begin Provided passage

Written by Sophie Wyatt

Scotland-based singer-songwriter Rachel Sermanni uses her music to turn everyday topics into something deeply touching and instantly swayable. Since arriving in our playlists back in 2012, Rachel has continued to push both her musical talent and lyrical opportune to create relatable and stunning tracks. In her latest project ‘Swallow Me‘, Rachel touches on the topic of pregnancy, the doubts, excitement and mourning for her past life being the main themes touched on. We were lucky enough to catch up with Rachel to discuss this project, her journey through music and what is next for her and her music.

Photo by Gaelle Beri

We kicked off the interview by deep diving into Rachel’s past. Being so in touch with her emotions, and having the ability to translate exactly what she is feeling into song, we had a feeling her first prominent memories of music were going to be wholesome. And we were not wrong. Rachel took us on a trip down memory lane back to when she first remembers experiencing music, and when she realised she wanted to pursue her passion as a career.

Most prominent and earliest memories are the following: 1) dad teaching me Twinkle Little Star on a little green penny whistle. 2) My little brother battering said green penny whistle with a hammer. The whistle would, years later, get me through my advanced higher music exam…

I have a note written in a journal from the era just before I was leaving school. When many friends were applying for further education or planning some gap year travels or working. The note reads: ‘Options: 1) Become well known for singing songs. 2) Become a hobo, a beautiful hobo I feel like both dreams were fulfilled. Though I can’t remember this moment, I feel like it clearly depicts some sort of point of awareness.’

As everyone knows, our beloved music events have been put to a stop over the past year and a half. Artists all over the world have had to turn their hands to creating from home, learning how to produce themselves and transitioning from live shows to live streams. We asked Rachel how she has dealt with the upheaval of her art during lockdowns.

end Provided passage
begin Data shown

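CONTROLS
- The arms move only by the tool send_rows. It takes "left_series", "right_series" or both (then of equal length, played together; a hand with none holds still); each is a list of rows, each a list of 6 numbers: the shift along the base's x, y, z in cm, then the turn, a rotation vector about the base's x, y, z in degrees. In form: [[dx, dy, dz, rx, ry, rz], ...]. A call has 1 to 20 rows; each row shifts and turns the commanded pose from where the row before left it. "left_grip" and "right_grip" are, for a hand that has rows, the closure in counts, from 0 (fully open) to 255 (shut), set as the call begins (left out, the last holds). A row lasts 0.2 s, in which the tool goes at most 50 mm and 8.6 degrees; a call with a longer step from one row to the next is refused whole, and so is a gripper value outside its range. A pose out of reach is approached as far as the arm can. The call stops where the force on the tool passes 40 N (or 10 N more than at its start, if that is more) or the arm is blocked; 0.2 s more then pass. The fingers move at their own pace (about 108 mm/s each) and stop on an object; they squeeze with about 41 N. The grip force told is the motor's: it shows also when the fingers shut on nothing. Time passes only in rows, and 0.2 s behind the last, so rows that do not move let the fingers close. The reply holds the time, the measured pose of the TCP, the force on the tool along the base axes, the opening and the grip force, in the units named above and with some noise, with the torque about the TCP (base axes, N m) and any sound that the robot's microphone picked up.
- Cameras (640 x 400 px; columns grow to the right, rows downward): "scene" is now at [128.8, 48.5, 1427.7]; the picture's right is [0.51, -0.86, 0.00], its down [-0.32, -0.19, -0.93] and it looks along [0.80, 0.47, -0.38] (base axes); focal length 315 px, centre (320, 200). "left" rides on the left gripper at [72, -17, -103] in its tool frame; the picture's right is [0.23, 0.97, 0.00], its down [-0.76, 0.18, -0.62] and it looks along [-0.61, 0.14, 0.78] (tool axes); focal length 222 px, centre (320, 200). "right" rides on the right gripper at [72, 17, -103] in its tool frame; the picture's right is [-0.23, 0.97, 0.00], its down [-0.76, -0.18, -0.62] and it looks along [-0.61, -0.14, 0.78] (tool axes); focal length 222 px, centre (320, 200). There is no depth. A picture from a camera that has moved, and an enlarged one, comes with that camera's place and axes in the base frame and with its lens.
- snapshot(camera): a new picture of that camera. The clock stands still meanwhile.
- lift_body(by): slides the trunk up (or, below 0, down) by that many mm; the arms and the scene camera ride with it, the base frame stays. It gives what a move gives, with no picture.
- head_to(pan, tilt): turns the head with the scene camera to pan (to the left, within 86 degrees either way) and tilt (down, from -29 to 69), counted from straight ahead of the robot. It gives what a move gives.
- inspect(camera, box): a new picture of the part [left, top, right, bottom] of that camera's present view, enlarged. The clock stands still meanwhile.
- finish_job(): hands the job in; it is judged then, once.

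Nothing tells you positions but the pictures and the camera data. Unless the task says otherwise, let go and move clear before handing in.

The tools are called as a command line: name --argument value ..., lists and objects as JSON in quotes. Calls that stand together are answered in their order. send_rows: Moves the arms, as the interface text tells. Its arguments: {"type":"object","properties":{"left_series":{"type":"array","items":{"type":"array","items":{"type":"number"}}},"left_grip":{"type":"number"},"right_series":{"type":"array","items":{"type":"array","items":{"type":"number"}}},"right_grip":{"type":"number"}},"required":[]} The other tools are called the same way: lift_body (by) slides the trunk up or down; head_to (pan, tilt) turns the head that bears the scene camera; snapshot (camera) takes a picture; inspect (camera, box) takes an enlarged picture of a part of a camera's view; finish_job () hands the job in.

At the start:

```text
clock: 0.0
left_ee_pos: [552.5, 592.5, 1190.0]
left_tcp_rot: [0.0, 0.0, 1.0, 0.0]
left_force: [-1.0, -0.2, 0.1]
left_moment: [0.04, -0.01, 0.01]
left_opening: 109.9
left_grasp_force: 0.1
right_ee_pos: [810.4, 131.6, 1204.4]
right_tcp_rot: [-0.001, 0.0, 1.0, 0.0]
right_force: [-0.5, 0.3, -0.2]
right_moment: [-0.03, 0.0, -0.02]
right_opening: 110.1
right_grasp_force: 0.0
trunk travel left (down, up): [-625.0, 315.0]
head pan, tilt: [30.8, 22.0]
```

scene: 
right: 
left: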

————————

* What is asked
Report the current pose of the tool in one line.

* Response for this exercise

end Data shown

* What is asked
Go on with the provided passage that begins "Written by Sophie" from its last line.

* Response for this exercise
I have felt fortunate during this past year. I was living out in the country with my young daughter and co-parent partner for the initial lockdown. I did Instagram Lives from the beautiful garden shed, recorded most of the EP that has just been released in that shed, and we grew a LOT of vegetables. I had already slowed down a lot, due to entering the realm of motherhood only the year before. So, in a way, it was nicely timed. It means I’ve taken an extra year of maternity life more than expected, I guess.

It’s also given me the chance to try out a load of other things that have always held interest for me: Studies in Menstrual Cycle Awareness, broadening spiritual understanding & education, entering the realm of being a creative mentor through podcasts, projects & workshops.’

Genre as we once knew it, is no more. With more accessibility to music creating, and a broader audience now ready and waiting, artists around the world are blending many different sounds to create their own unique work. So we asked Rachel to describe her music outside the realms of ‘genre’.

I love that you’ve said this. I agree. I wonder if everyone would agree. I will try and describe the music of the most recent release: Songbird woody-acoustic, honest-indie merged with a bit of vibey, grungy, jazzy, double tracked shadow…?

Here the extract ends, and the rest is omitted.